Blog
Worker Safety Agencies Largely Unaffected Under Proposed Budget Plan
Blog
June 16, 2017
President Trump’s FY 2018 budget proposal proffers a $2.4 billion, or 19.8 percent, cut to the Department of Labor’s annual budget, but the budgets of the two major U.S. workplace safety agencies, the Occupational Safety and Health Administration (OSHA) and the Mine Safety and Health Administration (MSHA), would only experience relatively small changes under the proposed budget.
In its FY 2018 budget proposal, the Trump Administration recommended $543.3M be set aside for OSHA, which represents around a 2 percent decrease from OSHA’s FY 2017 funding level of $552M. The only OSHA program the Administration proposed eliminating is the Susan Harwood Training Grants, which provides grant awards to non-profit organizations to provide training and education to workers on safety and health hazards in the workplace. This program, which since 1978 has trained over 2.1 million workers, received $10.5M in federal funding last year.

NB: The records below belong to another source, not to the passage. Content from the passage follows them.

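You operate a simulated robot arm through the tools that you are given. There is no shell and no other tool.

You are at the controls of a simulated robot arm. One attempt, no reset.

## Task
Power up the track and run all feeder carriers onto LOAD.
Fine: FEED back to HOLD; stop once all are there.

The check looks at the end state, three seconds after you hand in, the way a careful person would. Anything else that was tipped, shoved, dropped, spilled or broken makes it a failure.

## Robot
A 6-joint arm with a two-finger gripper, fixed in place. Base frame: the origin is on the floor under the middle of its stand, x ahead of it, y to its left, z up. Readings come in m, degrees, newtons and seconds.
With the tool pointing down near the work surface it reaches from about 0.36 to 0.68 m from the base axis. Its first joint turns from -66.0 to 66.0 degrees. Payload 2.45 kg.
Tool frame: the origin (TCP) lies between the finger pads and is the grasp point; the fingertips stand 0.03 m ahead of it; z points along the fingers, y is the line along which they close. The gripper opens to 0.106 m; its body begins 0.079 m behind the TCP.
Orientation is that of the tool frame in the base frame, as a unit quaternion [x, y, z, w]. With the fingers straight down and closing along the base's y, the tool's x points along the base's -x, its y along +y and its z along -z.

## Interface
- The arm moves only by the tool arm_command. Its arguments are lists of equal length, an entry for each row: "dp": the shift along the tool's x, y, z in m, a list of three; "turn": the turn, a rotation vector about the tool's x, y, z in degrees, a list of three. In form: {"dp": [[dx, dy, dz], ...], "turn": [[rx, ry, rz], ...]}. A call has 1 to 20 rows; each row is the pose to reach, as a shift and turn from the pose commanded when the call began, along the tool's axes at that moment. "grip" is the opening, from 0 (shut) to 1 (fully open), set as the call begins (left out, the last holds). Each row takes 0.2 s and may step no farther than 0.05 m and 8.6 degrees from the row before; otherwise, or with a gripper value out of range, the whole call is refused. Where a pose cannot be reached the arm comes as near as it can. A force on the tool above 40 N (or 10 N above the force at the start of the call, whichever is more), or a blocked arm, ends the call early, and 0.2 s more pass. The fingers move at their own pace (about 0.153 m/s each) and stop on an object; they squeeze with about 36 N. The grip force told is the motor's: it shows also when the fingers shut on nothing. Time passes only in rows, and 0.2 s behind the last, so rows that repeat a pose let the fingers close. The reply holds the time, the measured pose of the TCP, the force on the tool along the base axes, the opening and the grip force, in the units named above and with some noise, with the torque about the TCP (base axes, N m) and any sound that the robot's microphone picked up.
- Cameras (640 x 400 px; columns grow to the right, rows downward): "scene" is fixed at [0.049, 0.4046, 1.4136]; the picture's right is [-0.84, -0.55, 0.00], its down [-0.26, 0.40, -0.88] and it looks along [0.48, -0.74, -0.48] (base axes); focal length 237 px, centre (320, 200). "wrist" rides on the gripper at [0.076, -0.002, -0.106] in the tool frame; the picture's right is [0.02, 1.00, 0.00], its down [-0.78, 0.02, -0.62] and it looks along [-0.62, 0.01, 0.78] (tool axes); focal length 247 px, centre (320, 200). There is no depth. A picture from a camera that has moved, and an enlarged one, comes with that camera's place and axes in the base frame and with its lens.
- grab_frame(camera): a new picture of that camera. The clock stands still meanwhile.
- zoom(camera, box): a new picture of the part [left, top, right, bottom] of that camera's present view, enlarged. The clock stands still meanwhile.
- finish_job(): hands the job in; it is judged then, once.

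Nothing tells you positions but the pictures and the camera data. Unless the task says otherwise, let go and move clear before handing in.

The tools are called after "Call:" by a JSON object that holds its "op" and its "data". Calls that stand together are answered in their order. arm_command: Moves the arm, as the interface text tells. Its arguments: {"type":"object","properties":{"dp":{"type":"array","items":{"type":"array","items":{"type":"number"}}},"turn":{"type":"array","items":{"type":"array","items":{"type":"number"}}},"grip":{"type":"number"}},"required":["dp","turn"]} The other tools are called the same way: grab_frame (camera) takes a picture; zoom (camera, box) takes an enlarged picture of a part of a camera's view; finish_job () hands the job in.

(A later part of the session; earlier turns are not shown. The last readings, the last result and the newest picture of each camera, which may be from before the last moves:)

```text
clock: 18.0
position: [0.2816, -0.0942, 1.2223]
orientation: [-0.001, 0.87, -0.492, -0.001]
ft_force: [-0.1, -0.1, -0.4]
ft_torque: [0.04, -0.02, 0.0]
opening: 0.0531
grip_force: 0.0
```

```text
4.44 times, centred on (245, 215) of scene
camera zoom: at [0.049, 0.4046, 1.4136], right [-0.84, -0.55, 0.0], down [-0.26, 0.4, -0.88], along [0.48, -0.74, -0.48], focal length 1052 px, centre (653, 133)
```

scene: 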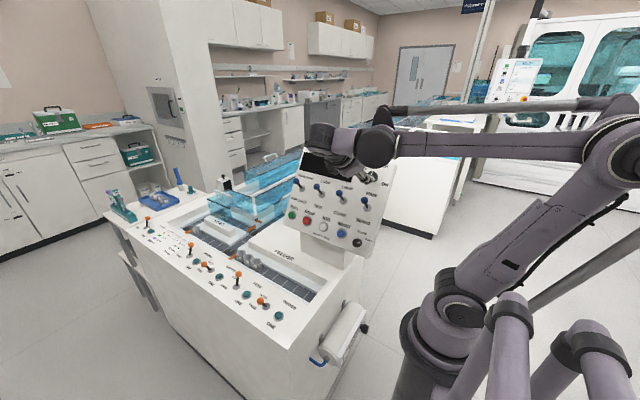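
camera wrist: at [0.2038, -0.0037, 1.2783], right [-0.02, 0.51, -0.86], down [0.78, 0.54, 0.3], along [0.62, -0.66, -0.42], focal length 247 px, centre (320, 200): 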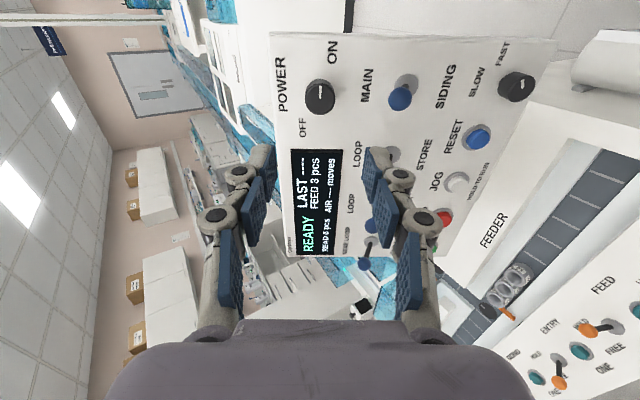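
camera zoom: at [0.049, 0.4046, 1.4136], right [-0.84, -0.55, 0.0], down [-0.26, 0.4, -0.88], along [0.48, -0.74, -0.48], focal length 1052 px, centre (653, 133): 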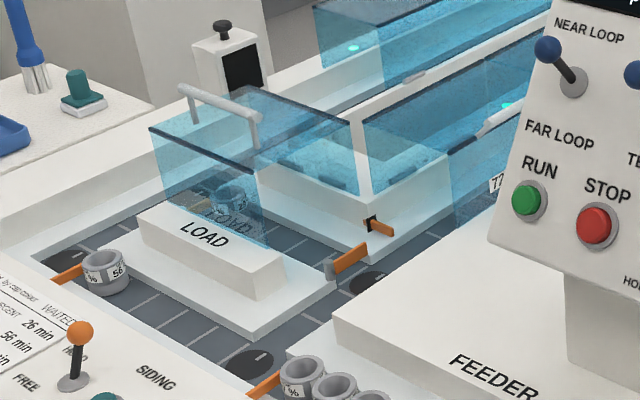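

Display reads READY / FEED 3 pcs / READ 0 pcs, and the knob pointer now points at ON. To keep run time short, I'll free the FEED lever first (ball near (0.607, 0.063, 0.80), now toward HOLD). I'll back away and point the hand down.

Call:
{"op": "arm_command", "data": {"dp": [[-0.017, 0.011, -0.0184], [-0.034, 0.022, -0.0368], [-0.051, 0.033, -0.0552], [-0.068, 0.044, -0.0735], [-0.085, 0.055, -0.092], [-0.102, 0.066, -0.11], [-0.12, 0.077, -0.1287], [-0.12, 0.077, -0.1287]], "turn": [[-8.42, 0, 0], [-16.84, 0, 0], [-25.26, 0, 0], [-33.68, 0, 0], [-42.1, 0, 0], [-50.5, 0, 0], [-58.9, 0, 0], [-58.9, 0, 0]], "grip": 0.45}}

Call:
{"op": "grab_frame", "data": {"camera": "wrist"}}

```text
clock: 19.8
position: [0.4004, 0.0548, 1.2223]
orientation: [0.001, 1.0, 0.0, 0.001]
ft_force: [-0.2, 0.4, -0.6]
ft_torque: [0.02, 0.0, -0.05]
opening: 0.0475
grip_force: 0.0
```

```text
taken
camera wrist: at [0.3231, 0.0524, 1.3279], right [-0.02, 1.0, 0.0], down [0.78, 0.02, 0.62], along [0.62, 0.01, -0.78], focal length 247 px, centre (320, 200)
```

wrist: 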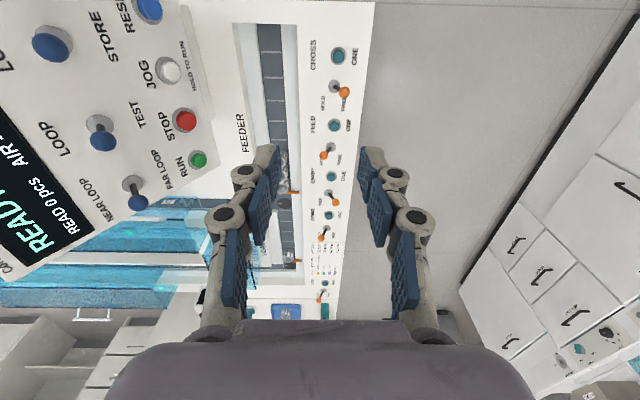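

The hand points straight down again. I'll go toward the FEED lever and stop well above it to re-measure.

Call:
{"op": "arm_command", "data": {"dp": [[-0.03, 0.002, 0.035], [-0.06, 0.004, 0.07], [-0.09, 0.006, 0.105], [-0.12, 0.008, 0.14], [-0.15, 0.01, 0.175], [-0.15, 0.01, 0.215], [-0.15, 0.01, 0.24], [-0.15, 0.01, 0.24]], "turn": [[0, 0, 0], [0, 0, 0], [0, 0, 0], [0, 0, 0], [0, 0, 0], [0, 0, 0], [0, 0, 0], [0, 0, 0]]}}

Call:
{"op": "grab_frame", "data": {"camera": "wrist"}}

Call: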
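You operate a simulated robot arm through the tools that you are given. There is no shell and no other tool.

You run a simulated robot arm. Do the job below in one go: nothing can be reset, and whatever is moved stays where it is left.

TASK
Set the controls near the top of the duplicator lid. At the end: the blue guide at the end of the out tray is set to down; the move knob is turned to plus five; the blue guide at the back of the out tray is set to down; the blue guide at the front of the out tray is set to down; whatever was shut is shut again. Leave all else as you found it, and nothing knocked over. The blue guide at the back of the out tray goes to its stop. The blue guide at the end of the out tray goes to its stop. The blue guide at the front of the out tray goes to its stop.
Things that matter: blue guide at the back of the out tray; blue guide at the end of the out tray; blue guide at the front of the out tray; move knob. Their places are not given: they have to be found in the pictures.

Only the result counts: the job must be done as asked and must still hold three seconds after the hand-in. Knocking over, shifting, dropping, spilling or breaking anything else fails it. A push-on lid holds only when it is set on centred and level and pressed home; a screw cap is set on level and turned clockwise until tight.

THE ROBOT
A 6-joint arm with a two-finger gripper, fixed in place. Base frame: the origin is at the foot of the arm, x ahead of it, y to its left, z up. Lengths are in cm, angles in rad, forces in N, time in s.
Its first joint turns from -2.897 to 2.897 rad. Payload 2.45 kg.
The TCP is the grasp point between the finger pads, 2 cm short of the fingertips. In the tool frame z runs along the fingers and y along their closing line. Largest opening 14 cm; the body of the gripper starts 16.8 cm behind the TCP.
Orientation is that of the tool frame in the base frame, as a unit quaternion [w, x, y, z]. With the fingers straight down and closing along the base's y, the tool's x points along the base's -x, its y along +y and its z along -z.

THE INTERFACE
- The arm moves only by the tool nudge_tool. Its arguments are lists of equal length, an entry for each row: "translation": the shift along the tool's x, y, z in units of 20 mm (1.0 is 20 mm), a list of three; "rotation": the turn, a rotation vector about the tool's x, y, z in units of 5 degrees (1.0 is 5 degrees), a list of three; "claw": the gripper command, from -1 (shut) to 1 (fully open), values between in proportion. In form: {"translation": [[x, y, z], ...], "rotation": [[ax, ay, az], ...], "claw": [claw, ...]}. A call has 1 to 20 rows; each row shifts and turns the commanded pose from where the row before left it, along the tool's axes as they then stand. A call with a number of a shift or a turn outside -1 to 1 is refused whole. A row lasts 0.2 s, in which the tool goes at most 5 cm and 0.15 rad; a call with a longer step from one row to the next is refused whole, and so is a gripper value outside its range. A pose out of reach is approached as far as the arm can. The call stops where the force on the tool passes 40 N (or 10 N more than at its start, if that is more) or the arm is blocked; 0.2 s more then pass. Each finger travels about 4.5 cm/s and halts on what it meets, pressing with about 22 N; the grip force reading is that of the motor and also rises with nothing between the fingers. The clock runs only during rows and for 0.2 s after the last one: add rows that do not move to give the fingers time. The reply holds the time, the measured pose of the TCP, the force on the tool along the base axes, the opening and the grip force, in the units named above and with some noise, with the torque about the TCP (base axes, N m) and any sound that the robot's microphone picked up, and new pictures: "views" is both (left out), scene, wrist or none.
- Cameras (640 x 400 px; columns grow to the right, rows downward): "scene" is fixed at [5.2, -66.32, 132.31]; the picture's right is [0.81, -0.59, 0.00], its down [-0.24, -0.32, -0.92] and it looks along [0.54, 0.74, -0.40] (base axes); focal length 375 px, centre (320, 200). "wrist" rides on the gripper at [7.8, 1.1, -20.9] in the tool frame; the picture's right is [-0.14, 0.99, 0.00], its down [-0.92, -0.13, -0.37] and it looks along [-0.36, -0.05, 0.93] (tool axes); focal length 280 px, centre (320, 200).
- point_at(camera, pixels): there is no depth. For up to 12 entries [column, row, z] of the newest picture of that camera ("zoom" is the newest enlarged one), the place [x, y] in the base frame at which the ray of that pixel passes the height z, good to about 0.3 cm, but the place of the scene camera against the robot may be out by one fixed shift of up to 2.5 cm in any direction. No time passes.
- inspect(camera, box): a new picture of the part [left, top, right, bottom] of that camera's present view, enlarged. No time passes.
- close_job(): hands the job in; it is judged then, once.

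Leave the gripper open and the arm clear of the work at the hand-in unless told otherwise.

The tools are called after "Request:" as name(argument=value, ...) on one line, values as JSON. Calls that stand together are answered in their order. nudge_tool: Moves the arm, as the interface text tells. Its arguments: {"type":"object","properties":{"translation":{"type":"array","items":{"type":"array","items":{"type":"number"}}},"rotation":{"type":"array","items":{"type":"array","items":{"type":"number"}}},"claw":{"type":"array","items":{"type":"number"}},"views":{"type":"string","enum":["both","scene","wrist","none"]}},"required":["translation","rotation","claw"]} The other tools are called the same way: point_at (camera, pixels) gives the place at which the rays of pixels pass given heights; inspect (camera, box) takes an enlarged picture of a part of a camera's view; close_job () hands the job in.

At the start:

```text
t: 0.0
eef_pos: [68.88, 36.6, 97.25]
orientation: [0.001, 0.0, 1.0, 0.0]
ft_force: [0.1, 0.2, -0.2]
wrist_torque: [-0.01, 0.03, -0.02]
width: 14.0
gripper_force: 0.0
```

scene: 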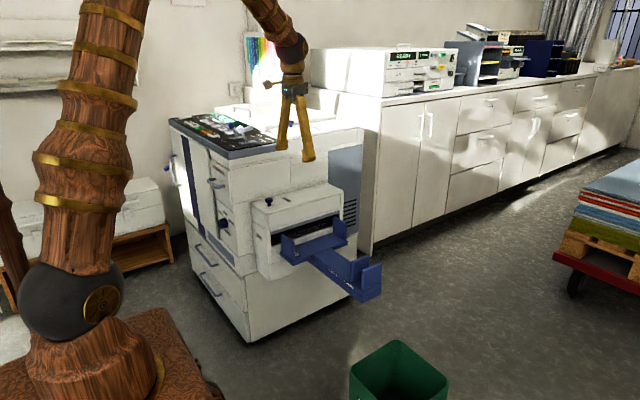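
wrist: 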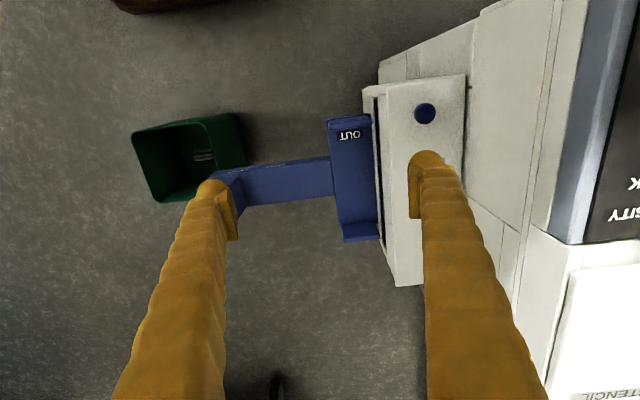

The FY 2018 budget proposal allocates $375.2M for MSHA, $1.4M above the funding level MSHA received in FY 2017. MSHA’s Congressional Budget Justification “recognizes that coal production has declined and has taken appropriate action to respond to that decline” while simultaneously “MSHA anticipates an increase in metal and nonmetal mining due to infrastructure revitalization.” Accordingly, the budget proposal shifts about $3M from coal to metal/nonmetal enforcement.
Other safety agencies outside of the Department of Labor have not fared as well under the proposed budget. For instance, the FY 2018 budget proposes eliminating funding to the Chemical Safety Board, an independent federal agency tasked with investigating industrial chemical accidents. A companion document to the budget proposal, Major Savings and Reforms, states that “While [the Board] has done some outstanding work on its investigations, more often than not, its overlap with other agency investigative authorities has generated unhelpful friction.” The Center for Disease Control’s FY 2018 Budget Request reduces funding to the National Institute for Occupational Safety and Health (NIOSH) by $138.5M, and notes that while NIOSH “will continue to conduct research to reduce worker illness and injury, and to advance worker well-being... [i]n FY 2018, the research program will not continue to fund state and academic partners for conducting, translating, or evaluating research.”
This entry has been created for information and planning purposes. It is not intended to be, nor should it be substituted for, legal advice, which turns on specific facts.